Cette indispensable adaptation a été intégrée par la France, qui se distingue par les outils dont elle s’est dotée pour lutter contre la diffusion des contenus illicites, et plus spécifiquement à caractère terroriste.

Je pense bien entendu à la loi pour la confiance dans l’économie numérique, au sein de laquelle le législateur a introduit dès 2014 la faculté pour l’autorité administrative de prononcer une demande de retrait des contenus terroristes dans un délai de vingt-quatre heures.

Je pense également, plus récemment, à la loi du 24 août 2021 confortant le respect des principes de la République. Par ses dispositions validées par le Conseil constitutionnel, ce texte a permis de renforcer la lutte contre les « sites miroirs » en facilitant notamment leur blocage sur décision de l’autorité administrative. Il a également renforcé les obligations de moyens des grandes plateformes dans la lutte contre certains contenus illicites, dont la provocation et l’apologie du terrorisme. Enfin, il a prévu un pouvoir de sanction du régulateur qu’est l’Arcom.

Cette ambition, la France l’a portée à l’échelon de l’Union européenne, dont les travaux ont abouti très récemment, en matière de contenus illicites, au Digital Services Act (DSA) et, plusieurs mois auparavant, en matière de contenus à caractère terroriste, au règlement TCO. C’est à ce dernier, introduisant une injonction de retrait des contenus à caractère terroriste dans l’heure, que la proposition de loi soumise aujourd’hui à notre approbation adapte notre droit national.

Le texte a été adopté assez largement à l’Assemblée nationale, puis par notre commission des lois au Sénat, pour plusieurs raisons.

Je citerai en premier lieu le fait que le règlement européen s’applique, par définition, directement dans notre droit interne, en l’occurrence depuis le 7 juin dernier, et fait l’objet, le cas échéant, d’un contrôle restreint de la part du Conseil constitutionnel.

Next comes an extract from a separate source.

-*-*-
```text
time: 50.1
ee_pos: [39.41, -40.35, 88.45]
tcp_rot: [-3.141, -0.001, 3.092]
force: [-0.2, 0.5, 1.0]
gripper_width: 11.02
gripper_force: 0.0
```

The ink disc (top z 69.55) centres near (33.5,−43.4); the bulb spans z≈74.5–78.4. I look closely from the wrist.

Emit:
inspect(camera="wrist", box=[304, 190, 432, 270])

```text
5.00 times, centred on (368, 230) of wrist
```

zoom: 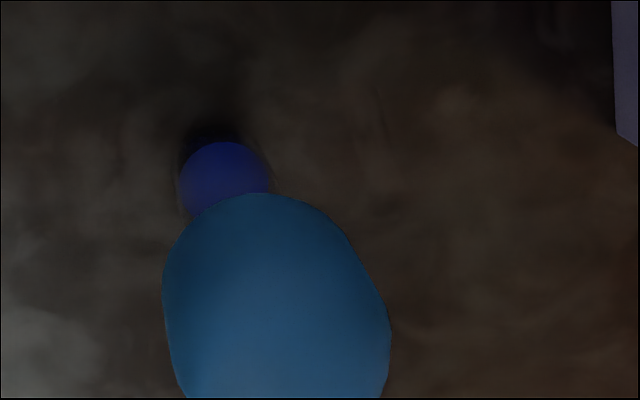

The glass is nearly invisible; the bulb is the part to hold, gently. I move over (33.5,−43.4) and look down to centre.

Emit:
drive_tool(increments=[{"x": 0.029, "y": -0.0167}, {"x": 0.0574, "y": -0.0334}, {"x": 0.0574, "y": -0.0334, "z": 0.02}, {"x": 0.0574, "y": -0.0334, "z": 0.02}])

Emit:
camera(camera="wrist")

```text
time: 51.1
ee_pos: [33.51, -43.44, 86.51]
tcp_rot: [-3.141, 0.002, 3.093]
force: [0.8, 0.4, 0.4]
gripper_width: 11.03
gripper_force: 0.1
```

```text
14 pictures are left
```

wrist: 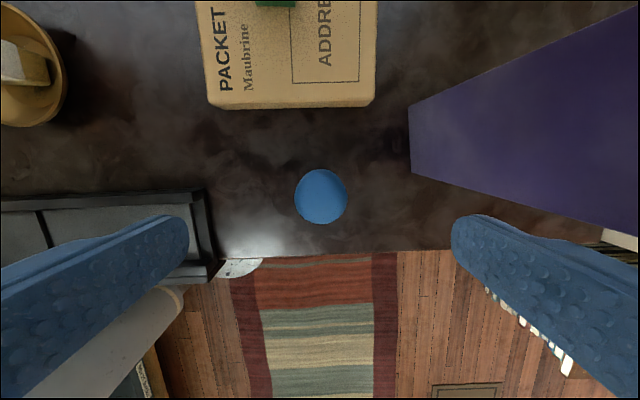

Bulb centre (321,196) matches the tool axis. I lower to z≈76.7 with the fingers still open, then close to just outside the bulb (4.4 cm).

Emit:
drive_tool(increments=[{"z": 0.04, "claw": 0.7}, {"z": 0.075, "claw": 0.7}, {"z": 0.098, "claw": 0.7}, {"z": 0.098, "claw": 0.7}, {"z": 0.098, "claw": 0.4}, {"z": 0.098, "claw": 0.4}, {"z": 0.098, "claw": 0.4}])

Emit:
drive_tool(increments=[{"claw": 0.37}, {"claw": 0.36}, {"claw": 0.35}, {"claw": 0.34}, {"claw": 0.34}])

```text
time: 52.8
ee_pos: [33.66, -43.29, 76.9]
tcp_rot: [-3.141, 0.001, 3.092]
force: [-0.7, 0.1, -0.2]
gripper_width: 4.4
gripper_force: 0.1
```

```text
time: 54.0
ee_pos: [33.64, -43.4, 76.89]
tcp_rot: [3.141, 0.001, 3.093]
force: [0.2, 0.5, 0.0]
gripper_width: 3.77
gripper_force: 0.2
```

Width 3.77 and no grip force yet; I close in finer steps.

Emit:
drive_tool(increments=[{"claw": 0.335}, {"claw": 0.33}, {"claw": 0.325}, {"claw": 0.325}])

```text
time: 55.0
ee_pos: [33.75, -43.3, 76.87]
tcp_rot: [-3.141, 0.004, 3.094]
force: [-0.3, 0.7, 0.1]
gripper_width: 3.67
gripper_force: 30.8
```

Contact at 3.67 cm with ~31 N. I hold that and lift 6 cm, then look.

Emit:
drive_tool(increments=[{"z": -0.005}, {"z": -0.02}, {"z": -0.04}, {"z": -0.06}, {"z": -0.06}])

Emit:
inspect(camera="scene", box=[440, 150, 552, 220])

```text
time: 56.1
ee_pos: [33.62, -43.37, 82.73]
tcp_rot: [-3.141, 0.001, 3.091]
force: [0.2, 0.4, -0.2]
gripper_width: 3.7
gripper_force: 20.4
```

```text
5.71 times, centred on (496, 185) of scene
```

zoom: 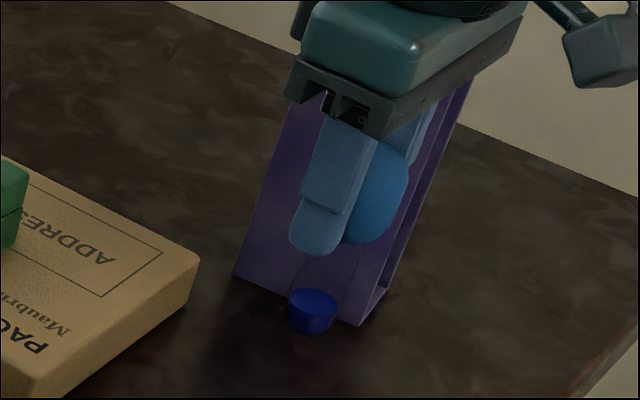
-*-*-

Mais, au-delà de ces considérations de forme, il faut, je le crois, nous attacher à rappeler les garanties concrètes que prévoient le règlement, à l’issue de presque trois années de discussions, et la proposition de loi. Je n’en évoquerai que quelques-unes.

D’abord, la gradualité de la procédure d’injonction de retrait des contenus à caractère terroriste en une heure. En effet, l’autorité administrative doit, sauf cas d’urgence, informer l’hébergeur, au moins douze heures en amont, des procédures et des délais applicables. Des dérogations à l’obligation de retrait sont en outre prévues en cas de force majeure ou d’impossibilité non imputables à l’hébergeur.

Ensuite, via le statut d’hébergeur « exposé » les obligations de moyens sont proportionnées au risque d’exposition. Les mesures prises doivent être « ciblées » en tenant compte de « l’importance fondamentale de la liberté d’expression et d’information dans une société ouverte et démocratique ».

Plus généralement, les contenus à caractère terroriste visés par le règlement y sont clairement définis. En sont expressément exclus les contenus « diffusés au public à des fins éducatives, journalistiques, artistiques ou de recherche, ou à des fins de prévention ou de lutte contre le terrorisme ».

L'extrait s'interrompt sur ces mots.